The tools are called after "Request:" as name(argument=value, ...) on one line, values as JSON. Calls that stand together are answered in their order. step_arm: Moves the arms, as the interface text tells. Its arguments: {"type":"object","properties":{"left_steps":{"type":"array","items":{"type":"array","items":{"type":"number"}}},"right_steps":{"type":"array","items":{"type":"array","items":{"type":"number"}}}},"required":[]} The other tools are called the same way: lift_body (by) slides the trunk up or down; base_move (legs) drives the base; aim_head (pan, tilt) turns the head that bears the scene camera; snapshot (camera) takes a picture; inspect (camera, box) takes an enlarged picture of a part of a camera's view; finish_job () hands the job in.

**Source excerpt:**
Ce Jeudi 11 Septembre 2008 marque officiellement le lancement du Judge Dee Golden Challenge 2008-09, épreuve de lecture simultanée (comment ça n'existe pas ?) décrétée par ma sœur de cœur yueyin et moi-même au détour d'une poignée de commentaires sur Le Golb. Le principe et simple : relire les enquêtes de notre idole de jeunesse (et pas que !) le Juge Ti par ordre chronologique de la série (Robert Van Gulik les a écrites dans le désordre), publier nos critiques le même jour à la même heure, comparer nos points de vue et réflexions sur une série bien plus complexe qu'on le croirait de prime abord... et accessoirement convertir la blogosphère au jugetisme - notre idole étant en effet relativement méconnue par rapport à d'autres grands détectives.
Mais avant d'entrer dans le vif d'un volume d'exposition qui n'est pas le meilleur de la série, un bref rappel des faits s'impose afin de remettre en perspective les enjeux des enquêtes du Juge Ti - enquêtes qui constituent la quasi-totalité de l'œuvre de Van Gulik (il ne publia qu'un seul roman hors-série, The Given Day, en 1964). Car la « période écrivain » du grand auteur néerlandais ne constitue en réalité qu'une minuscule facette de son travail, lui qui fut avant tout réputé pour être l'un des plus grands sinologues de l'après-guerre, immense spécialiste de la Chine antique doublé d'un illustrateur de talent (je ne résiste d'ailleurs pas à l'envie d'ajouter une photo de la couverture française, réalisée à partir d'un de ses nombreux dessins).
C'est sans doute ce qui rend le Juge Ti si fort, si crédible face à n'importe quel autre de ces « grands détectives » du passé popularisés par les célèbres éditions 10/18 : Van Gulik, c'était un peu l'auteur et la somme documentaire réunis dans le même corps. Et c'est presque par accident qu'il devint écrivain vers la fin de sa vie (il est mort en 1967... soit donc seulement dix ans après la parution de son premier roman) : en traduisant à la fin des années quarante trois contes mettant en scène le Juge Ti (Dee en V.O. - car quoique néerlandais Van Gulik écrivit principalement en anglais), il mettait le doigt dans un engrenage dont il ne parviendrait jamais à se dépétrer - ce pour notre plus grand plaisir. En effet si Dee Gong An n'est qu'une « simple » traduction, il contient déjà en germe la plupart des éléments qu'on retrouvera plus tard dans la série - à commencer par ce remarquable mélange de réalité historique et de fiction quasi mythique ; pour n'en être pas moins des contes rédigés longtemps après la mort « officielle » de Ti Jen-Tsie (en l'an 700) ils proposent déjà cette relecture originale d'une figure historique sous la forme du roman policier. Van Gulik, qui traduisit ces textes (du chinois au japonais puis du japonais à l'anglais) dans le but de faire découvrir au monde occidental le plus célèbre des limiers chinois, n'eut ensuite qu'à affiner le concept en faisant du Juge Ti un personnage pourvu d'un caractère, d'un entourage et d'une biographie digne de ce nom (on sait en effet de peu choses du véritable Ti, sinon qu'il fut un des plus hauts fonctionnaires de la dynastie T'ang et avait la réputation d'être l'un des esprits les plus fins de l'Empire).

**Requirement:** I need one stretch of the source excerpt verbatim, from "Ce Jeudi 11" to "d'autres grands détectives.".

**Task answer:**
Ce Jeudi 11 Septembre 2008 marque officiellement le lancement du Judge Dee Golden Challenge 2008-09, épreuve de lecture simultanée (comment ça n'existe pas ?) décrétée par ma sœur de cœur yueyin et moi-même au détour d'une poignée de commentaires sur Le Golb. Le principe et simple : relire les enquêtes de notre idole de jeunesse (et pas que !) le Juge Ti par ordre chronologique de la série (Robert Van Gulik les a écrites dans le désordre), publier nos critiques le même jour à la même heure, comparer nos points de vue et réflexions sur une série bien plus complexe qu'on le croirait de prime abord... et accessoirement convertir la blogosphère au jugetisme - notre idole étant en effet relativement méconnue par rapport à d'autres grands détectives.